IANAL, but... (Score:5, Interesting)
Re:IANAL, but... (Score:4, Insightful)
How can it not suppress wages? Do you really think Joe Programmer will earn less if three other companies want to hire him, or if those three companies collude together to not hire each others' employees?
Re:IANAL, but... (Score:5, Insightful)
They have a demonstrably anti-competitive agreement between purchasers of a service to make each seller only able to deal with one of the purchasers, creating a monopsony. Textbook macro basically argues that the effect of a monopsony is that the only buyer in the market now has basically complete control of the terms of any agreement with the seller, because the seller's only option is to not sell his product.
Another way of describing this: Imagine you work for Amazon. Without these agreements, you have these options:
1. Accept a 3% raise to continue working at Amazon.

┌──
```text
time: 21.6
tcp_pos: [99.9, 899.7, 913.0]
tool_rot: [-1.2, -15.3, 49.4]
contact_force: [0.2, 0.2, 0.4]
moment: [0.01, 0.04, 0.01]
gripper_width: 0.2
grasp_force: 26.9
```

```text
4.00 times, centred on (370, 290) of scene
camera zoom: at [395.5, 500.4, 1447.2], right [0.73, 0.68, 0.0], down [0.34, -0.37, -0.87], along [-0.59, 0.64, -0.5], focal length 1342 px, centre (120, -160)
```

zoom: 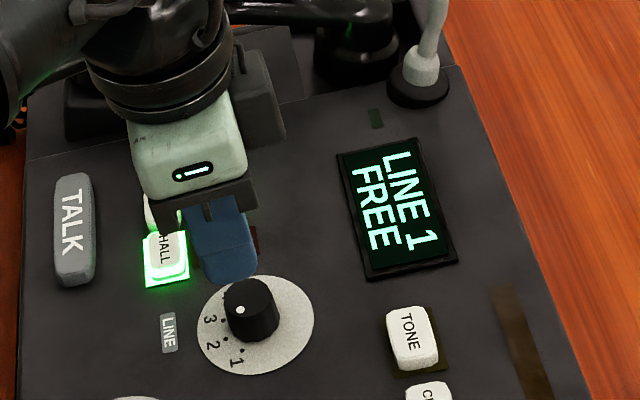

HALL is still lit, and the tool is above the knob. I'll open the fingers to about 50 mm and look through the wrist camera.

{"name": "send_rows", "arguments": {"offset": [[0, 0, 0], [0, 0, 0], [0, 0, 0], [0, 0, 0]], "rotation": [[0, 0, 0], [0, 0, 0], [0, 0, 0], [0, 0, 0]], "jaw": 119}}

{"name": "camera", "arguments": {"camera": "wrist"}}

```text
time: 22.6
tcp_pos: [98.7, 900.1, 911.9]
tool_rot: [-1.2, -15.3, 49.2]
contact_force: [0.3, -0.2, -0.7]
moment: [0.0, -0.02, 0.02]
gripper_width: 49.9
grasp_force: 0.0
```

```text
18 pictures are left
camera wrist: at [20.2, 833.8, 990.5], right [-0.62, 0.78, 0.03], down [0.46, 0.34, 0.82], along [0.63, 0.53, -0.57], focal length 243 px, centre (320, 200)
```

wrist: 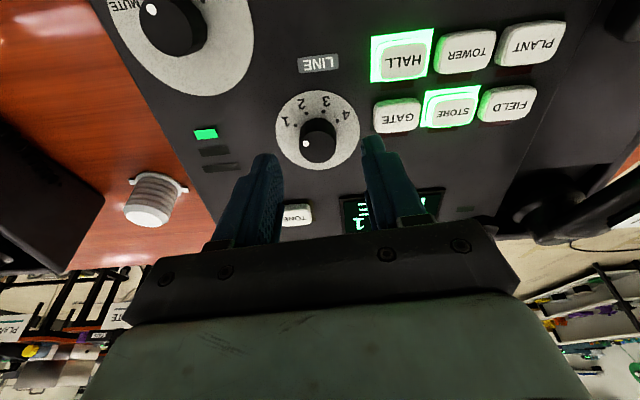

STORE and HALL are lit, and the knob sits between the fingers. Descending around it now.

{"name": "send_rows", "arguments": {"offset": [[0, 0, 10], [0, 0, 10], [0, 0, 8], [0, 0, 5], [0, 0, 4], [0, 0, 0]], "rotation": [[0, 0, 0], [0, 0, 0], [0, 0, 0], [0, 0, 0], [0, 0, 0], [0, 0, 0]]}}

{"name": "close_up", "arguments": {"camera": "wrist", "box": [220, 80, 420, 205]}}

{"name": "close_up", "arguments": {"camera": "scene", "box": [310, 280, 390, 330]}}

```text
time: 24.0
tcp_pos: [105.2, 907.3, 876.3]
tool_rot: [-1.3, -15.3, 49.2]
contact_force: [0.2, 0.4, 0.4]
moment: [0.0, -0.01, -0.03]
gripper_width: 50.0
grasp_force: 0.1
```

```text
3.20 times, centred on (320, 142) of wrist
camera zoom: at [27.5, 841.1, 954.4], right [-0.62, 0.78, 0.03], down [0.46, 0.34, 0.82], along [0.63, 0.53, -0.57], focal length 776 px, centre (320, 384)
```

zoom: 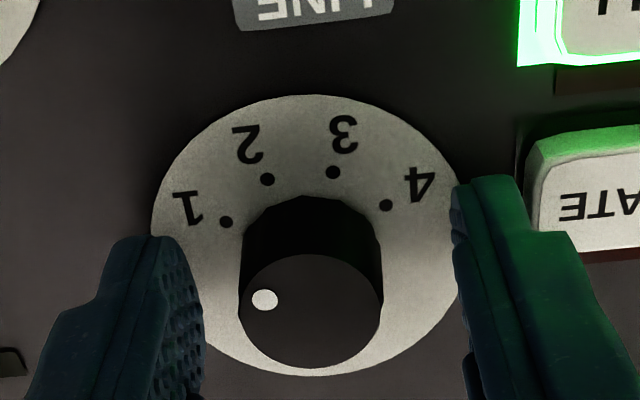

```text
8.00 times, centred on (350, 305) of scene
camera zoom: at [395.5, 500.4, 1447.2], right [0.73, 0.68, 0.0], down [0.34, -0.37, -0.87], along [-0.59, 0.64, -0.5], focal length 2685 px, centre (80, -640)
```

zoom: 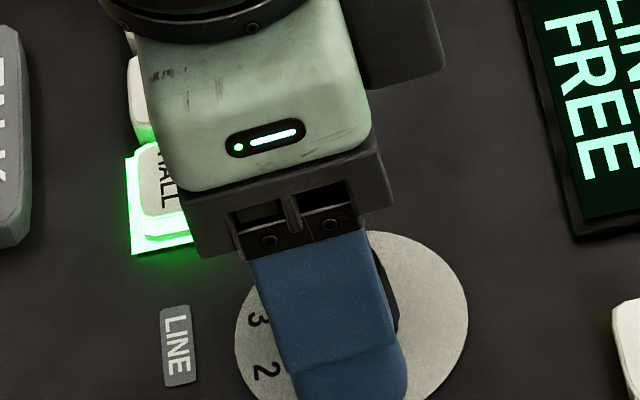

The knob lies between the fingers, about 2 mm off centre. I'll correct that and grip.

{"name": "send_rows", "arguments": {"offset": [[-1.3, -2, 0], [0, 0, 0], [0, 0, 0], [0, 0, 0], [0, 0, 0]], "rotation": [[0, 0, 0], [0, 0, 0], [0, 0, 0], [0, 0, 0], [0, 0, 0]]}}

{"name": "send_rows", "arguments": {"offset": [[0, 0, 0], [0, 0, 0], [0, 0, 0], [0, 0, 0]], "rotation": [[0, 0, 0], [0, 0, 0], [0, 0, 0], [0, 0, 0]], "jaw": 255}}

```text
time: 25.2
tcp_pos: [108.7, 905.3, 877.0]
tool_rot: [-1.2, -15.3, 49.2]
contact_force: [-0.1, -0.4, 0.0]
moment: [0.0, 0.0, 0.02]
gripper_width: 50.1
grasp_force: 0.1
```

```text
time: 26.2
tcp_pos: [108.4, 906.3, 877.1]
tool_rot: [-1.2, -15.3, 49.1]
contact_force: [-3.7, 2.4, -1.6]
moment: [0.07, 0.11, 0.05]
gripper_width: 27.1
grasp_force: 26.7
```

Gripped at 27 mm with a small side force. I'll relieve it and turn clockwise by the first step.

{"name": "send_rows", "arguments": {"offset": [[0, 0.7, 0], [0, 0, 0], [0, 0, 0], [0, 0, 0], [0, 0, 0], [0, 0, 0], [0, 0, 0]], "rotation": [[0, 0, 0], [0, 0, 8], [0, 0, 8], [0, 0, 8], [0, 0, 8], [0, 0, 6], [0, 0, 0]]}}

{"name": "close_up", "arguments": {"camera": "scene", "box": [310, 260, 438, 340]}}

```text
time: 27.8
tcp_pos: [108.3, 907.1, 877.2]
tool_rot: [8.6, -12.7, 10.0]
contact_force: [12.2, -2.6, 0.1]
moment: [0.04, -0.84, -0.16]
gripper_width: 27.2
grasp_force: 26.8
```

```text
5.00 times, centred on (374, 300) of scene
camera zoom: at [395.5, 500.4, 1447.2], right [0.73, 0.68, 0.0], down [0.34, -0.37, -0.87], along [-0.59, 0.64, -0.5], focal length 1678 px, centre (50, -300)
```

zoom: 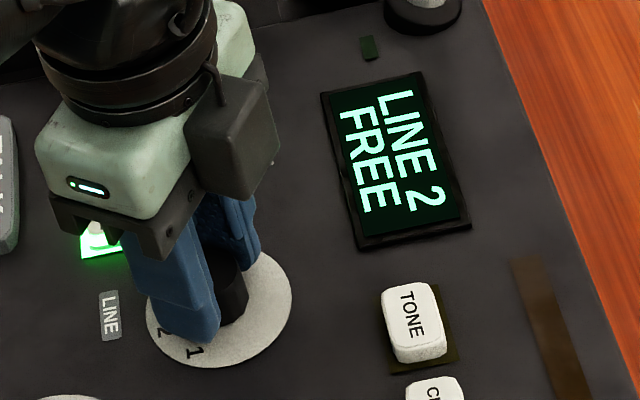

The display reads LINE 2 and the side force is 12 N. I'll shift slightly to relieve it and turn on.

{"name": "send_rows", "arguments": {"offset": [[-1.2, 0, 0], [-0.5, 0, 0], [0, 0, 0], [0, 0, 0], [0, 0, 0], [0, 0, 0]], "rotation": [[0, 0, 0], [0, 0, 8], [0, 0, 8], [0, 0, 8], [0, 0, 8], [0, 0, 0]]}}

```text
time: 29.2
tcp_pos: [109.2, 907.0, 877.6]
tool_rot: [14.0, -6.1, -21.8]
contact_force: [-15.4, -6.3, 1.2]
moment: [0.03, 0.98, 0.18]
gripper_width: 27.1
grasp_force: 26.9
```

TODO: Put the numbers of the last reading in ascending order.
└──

2. Accept a 25% raise to go work for Google.
3. Not work at all and be unemployed or at least accept a massive wage cut.
With these agreements your options now are:
1. Accept a 3% raise to continue working at Amazon.
2. Not work at all and be unemployed or at least accept a massive wage cut.
This is inherent in these kind of agreements. There's no need to prove intent.
but it didn't remove the option. (Score:5, Informative)
The agreement was not to reach out and poach others' workers. It wasn't to refuse to hire them. You still had the option of getting a 25% raise to go to Google, all you have to do is apply to Google.
The agreement didn't reduce the options available to people, it just made it so the engineer had to take the first step, the recruiter wouldn't call you to entice you.
Re:but it didn't remove the option. (Score:4, Insightful)
The agreement was not to reach out and poach others' workers. It wasn't to refuse to hire them. You still had the option of getting a 25% raise to go to Google, all you have to do is apply to Google.
The agreement didn't reduce the options available to people, it just made it so the engineer had to take the first step, the recruiter wouldn't call you to entice you.
With the exception of my first job and one time that I relocated, every job I have ever had was offered to me when I wasn't even looking for work. I am confident that my next job will probably be offered to me by an ex-coworker, a friend of a friend, or someone else who knows I will be an asset their company and has enough money or interesting enough work to entice me away from my current employer. My current employer did the exact same thing so it wouldn't catch them by surprise. If you aren't constantly worried that your employees are going to jump ship, it is either because you are compensating them very well or you have crap employees.
If you are doing things right, by your 30s employers will be coming to you not the other way around. If there are agreements out there stopping companies from reaching out to me with job offers that would certainly reduce my opportunities.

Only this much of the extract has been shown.